PROVIDED TEXT:
The universe is a beautiful thing…a funny, twisted beautiful thing. I have very little doubt that I am exactly where I need to be. I have no shame in admitting I have no clue where I’m going and I don’t fully understand the big picture, but the signs are VERY clear that I am where I need to be. I share this because I want you to understand that sometimes things don’t make sense, sometimes we have no clue why things go down the way they do—but it is all for a reason. In the last week alone I’ve had some synchronicities that I want to share. These little moments that happen at random times are not so random as I’ve learned. Again, even if we don’t know the purpose at the time, they are still indicators that we are on the right track.
I was reading Greenlights as I mentioned in my post from a few days ago. On Wednesday night I picked up the book and the section started talking about McConaughey’s love of wrestling. In that moment, wrestling started on TV. I had a moment of, “Wow, that’s funny,” because we NEVER have wrestling on in our house. Nothing is wrong with it, we just don’t follow the sport. Regardless, I kept it on because I felt like there might be something I was supposed to get from it—I mean, the entire book is about going with what is in front of us and learning from it so if these events coincided, then it was meant to be, right? So I watched a bit and saw all of the showmanship and the stage that was set and the story they were trying to tell. And I saw that sometimes the purpose in life isn’t to have a deep meaning behind it: it’s to share the story.
A while into watching it, I remembered McConaughey had talked about a movie he did that I had never heard of. I don’t know why it piqued my interest in that moment. Maybe it was the combination of the wrestling and remembering McConaughey’s description of getting into a character that brought it to the forefront of my mind. Regardless, I flipped back through the book and found it—Reign of Fire. I asked my husband if he had ever heard of it and he said no. He was curious about it as well so he looked it up through the guide and we saw that it was scheduled to be on TV that week. I mean, maybe I’m wrong about the popularity of the movie, but in that moment, I saw clearly that I was meant to learn and share something. A somewhat obscure movie from 20 years ago that I had NEVER heard of was scheduled to be on TV a few days after reading about it.

TASKS:
• 1. Copy the part of the provided text from the words "A while into" through the words "reading about it.".
• 2. Continue the provided text that opens with "The universe is".

DATA SEGMENT:

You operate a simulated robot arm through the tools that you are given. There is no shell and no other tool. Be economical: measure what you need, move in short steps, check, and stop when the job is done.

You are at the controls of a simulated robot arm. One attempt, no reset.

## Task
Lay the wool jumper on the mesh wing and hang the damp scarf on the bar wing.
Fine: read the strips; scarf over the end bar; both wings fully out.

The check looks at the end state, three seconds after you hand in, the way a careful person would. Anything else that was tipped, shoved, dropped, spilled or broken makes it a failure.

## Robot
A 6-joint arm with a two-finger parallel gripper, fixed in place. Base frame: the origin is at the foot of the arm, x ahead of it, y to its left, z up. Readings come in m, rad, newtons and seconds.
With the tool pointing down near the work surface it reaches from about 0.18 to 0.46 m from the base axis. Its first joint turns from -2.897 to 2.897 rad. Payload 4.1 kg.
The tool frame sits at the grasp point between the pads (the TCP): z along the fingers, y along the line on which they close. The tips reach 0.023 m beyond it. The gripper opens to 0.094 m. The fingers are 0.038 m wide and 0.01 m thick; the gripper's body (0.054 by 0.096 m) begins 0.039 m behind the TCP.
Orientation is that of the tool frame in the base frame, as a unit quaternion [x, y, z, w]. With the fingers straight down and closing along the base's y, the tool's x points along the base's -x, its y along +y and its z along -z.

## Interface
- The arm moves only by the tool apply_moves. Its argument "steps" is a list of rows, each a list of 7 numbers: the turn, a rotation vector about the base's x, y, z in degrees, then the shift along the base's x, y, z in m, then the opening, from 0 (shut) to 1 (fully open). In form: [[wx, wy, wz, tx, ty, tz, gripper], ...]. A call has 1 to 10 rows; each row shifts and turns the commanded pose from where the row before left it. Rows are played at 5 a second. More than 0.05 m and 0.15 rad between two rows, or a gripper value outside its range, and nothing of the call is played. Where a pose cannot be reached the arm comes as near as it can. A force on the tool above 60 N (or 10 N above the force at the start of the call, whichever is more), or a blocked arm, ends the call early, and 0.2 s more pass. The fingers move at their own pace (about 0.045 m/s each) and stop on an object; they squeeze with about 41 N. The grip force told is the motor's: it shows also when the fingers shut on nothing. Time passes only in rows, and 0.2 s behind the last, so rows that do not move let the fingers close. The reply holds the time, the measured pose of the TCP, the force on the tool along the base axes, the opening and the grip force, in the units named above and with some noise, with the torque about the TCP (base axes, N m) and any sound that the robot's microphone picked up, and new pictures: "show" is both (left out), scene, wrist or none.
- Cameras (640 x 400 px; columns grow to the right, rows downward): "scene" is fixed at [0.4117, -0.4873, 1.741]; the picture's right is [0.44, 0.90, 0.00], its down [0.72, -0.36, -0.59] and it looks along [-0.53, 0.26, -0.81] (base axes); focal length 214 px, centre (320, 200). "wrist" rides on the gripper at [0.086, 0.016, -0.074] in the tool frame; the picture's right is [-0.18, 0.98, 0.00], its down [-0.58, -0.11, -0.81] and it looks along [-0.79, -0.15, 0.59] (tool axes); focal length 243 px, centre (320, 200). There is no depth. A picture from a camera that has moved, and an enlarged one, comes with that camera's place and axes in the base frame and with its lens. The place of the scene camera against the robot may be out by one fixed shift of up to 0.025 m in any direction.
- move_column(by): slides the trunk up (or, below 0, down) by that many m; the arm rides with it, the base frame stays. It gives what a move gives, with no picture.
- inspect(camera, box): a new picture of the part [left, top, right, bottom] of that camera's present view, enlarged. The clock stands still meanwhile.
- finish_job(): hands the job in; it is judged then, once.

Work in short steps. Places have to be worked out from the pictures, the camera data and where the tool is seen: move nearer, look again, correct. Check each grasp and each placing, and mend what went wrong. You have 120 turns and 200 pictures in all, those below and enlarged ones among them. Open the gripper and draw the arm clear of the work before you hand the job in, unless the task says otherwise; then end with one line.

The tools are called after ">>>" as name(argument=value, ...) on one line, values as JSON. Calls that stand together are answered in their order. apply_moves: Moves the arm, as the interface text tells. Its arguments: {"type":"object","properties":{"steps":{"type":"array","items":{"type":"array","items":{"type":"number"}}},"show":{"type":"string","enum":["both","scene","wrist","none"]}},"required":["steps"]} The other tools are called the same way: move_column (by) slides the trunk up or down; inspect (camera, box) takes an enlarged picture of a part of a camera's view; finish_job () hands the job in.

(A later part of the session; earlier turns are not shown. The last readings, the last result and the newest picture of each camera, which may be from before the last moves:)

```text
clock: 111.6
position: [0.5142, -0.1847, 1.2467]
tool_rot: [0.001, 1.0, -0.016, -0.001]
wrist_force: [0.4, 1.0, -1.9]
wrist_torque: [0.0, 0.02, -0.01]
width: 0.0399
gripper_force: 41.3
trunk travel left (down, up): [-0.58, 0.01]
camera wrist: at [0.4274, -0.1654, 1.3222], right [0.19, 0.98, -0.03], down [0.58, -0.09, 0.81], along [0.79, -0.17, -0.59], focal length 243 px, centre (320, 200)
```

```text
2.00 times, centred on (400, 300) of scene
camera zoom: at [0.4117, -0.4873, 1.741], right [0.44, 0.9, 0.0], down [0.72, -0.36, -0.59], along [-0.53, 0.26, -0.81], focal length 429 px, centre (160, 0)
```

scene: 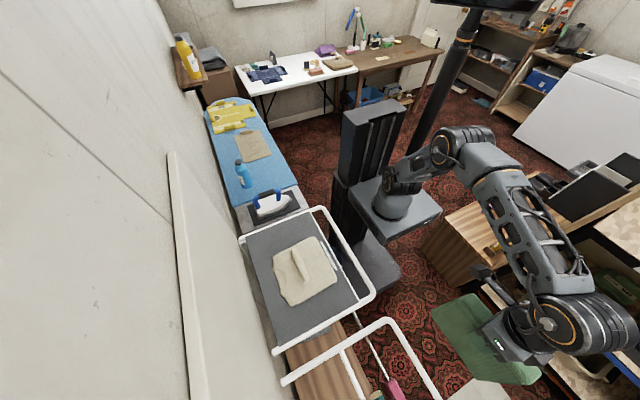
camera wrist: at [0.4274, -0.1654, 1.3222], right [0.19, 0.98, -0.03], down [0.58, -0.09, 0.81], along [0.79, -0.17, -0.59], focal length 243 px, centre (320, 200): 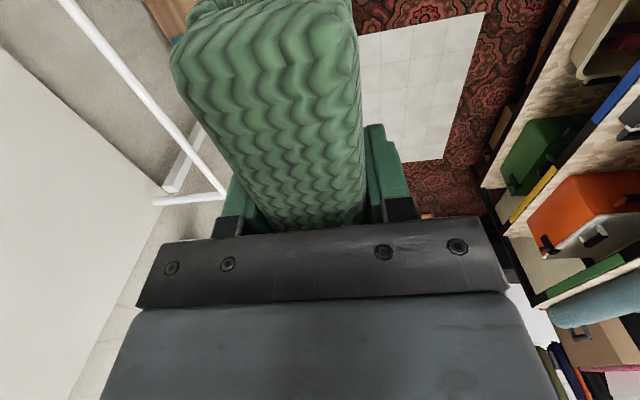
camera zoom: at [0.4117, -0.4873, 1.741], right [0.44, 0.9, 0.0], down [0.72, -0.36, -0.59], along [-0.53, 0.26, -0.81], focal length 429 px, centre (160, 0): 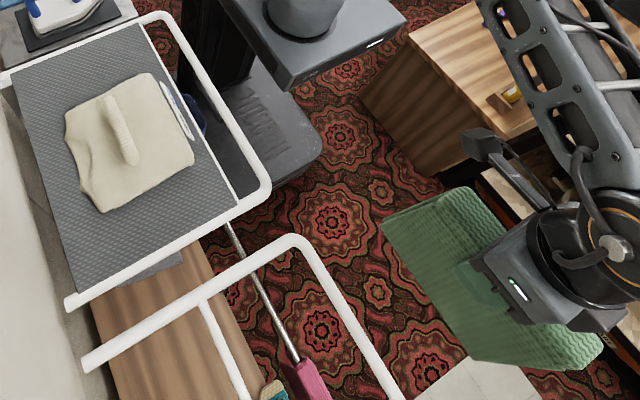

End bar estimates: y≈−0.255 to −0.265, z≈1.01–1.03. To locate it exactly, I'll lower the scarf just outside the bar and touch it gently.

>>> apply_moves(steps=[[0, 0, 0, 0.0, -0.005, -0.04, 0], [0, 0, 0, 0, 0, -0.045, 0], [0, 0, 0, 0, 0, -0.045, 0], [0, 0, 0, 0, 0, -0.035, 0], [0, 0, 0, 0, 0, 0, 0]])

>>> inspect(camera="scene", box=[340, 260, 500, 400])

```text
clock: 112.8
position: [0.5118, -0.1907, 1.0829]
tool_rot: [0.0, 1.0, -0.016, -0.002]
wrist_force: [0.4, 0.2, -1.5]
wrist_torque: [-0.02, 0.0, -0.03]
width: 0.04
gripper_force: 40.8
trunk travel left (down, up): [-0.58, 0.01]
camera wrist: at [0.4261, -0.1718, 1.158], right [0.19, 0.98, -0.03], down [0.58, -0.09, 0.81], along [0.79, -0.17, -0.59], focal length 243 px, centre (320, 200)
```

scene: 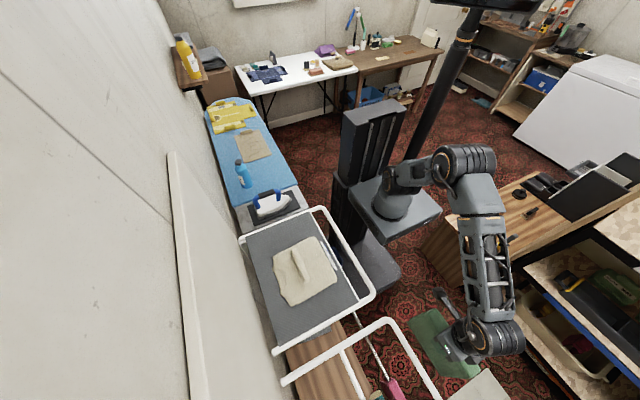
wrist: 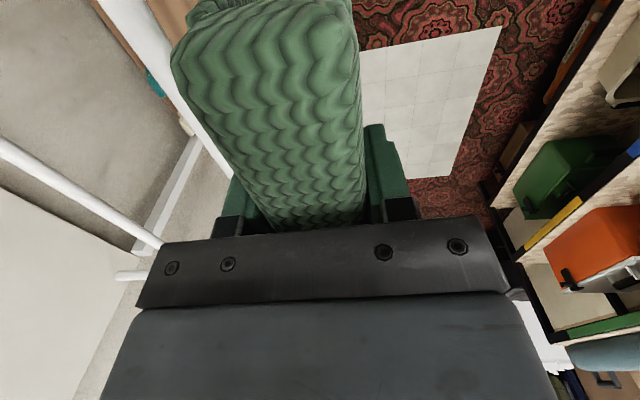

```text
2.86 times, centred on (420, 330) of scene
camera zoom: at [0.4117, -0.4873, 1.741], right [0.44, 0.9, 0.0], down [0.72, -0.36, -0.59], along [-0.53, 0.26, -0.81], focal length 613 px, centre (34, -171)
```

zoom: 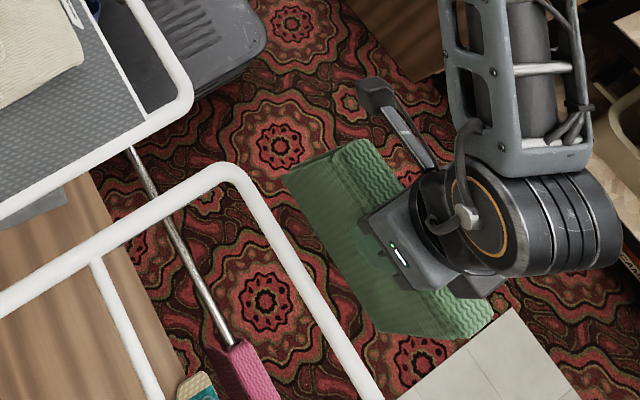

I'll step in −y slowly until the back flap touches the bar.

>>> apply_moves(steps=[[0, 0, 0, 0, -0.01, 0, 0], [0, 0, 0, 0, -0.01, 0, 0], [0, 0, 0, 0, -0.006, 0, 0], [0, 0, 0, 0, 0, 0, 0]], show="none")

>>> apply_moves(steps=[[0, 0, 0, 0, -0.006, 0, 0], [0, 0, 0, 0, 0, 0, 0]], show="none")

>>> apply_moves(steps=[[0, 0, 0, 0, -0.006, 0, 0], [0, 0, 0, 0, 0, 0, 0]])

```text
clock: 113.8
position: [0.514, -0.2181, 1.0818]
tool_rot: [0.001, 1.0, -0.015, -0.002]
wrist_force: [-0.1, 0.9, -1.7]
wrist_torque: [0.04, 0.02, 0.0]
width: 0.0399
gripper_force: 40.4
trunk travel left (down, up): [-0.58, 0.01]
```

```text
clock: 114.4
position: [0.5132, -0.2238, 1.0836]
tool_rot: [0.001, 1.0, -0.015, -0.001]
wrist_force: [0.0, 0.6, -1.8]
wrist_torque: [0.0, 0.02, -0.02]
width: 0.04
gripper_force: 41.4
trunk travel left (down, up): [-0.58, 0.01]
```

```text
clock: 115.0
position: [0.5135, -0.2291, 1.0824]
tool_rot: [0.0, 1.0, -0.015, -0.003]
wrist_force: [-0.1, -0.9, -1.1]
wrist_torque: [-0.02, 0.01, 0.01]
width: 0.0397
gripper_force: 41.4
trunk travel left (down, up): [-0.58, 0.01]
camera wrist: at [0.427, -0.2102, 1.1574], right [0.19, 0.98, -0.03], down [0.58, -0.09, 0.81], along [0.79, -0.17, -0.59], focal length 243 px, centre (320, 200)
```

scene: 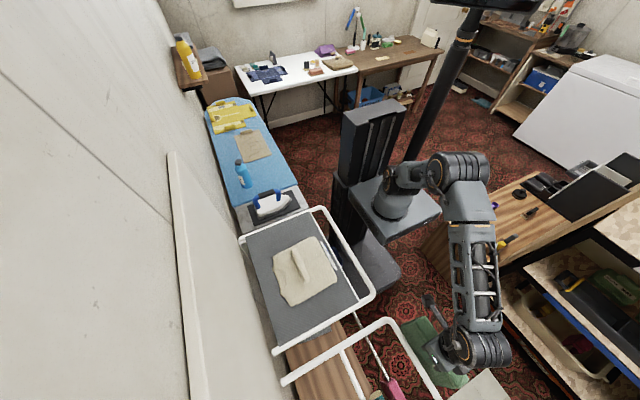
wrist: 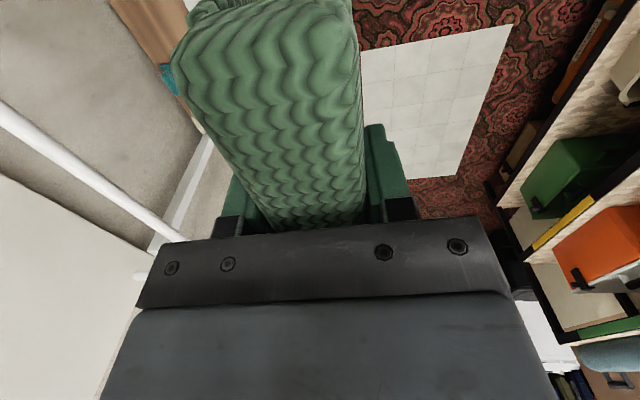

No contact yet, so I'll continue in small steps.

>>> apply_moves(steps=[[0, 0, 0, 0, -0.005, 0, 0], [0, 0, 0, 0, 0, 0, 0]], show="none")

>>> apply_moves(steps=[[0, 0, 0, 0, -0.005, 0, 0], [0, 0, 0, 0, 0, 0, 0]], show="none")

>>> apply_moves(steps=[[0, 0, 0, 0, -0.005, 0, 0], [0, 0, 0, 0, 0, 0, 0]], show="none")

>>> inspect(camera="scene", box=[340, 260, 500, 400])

ANSWERS BELOW:
• 1.
A while into watching it, I remembered McConaughey had talked about a movie he did that I had never heard of. I don’t know why it piqued my interest in that moment. Maybe it was the combination of the wrestling and remembering McConaughey’s description of getting into a character that brought it to the forefront of my mind. Regardless, I flipped back through the book and found it—Reign of Fire. I asked my husband if he had ever heard of it and he said no. He was curious about it as well so he looked it up through the guide and we saw that it was scheduled to be on TV that week. I mean, maybe I’m wrong about the popularity of the movie, but in that moment, I saw clearly that I was meant to learn and share something. A somewhat obscure movie from 20 years ago that I had NEVER heard of was scheduled to be on TV a few days after reading about it.

• 2.
On Friday, I scrolled through Instagram and someone shared a meme from Legally Blonde. I thought to myself, “I haven’t seen that in a long time, that was a cute movie!” Later that night, it was on TV. I had been getting ready to go to bed and had it on for some background noise but when I saw it, I kept it on. As silly as it was, the movie does deliver an incredibly profound message in a light way. There is value in being who you are even if people don’t understand it. Never change for those around you and challenge yourself enough to know there is something more for you. Also, sometimes you feel like you know what path you’re supposed to be on and life throws you a curve ball—you adapt. And then you may find exactly what you needed all along.
The last story happened on Sunday morning—well, technically Saturday night. I started a new book, The Archer, by Paulo Coelho. I’m only a few pages in, but the premise is about state of mind. So I woke up on Sunday and shared my morning card draw (affirmation decks) and the first thing that popped up was a scene from friends where Ross is talking about Unagi. I couldn’t remember the episode so I quickly searched “Unagi” and it referenced that same episode. Ross was trying to iterate the importance of mind set, but he was using the incorrect word—Unagi is a food. As I read the article, it mentioned the word he was trying to reference: Zanshin. The article went on to talk about Zanshin refers to the mental aspect necessary before, during, and after an action specifically in Kyudo—the Japanese martial art of ARCHERY. Yet another instance of not being where we thought we would be but arriving at the answer all the same. For the record, McConaughey also references archery in his book: he talks about the target drawing the arrow, a perfect metaphor for being true to who we are.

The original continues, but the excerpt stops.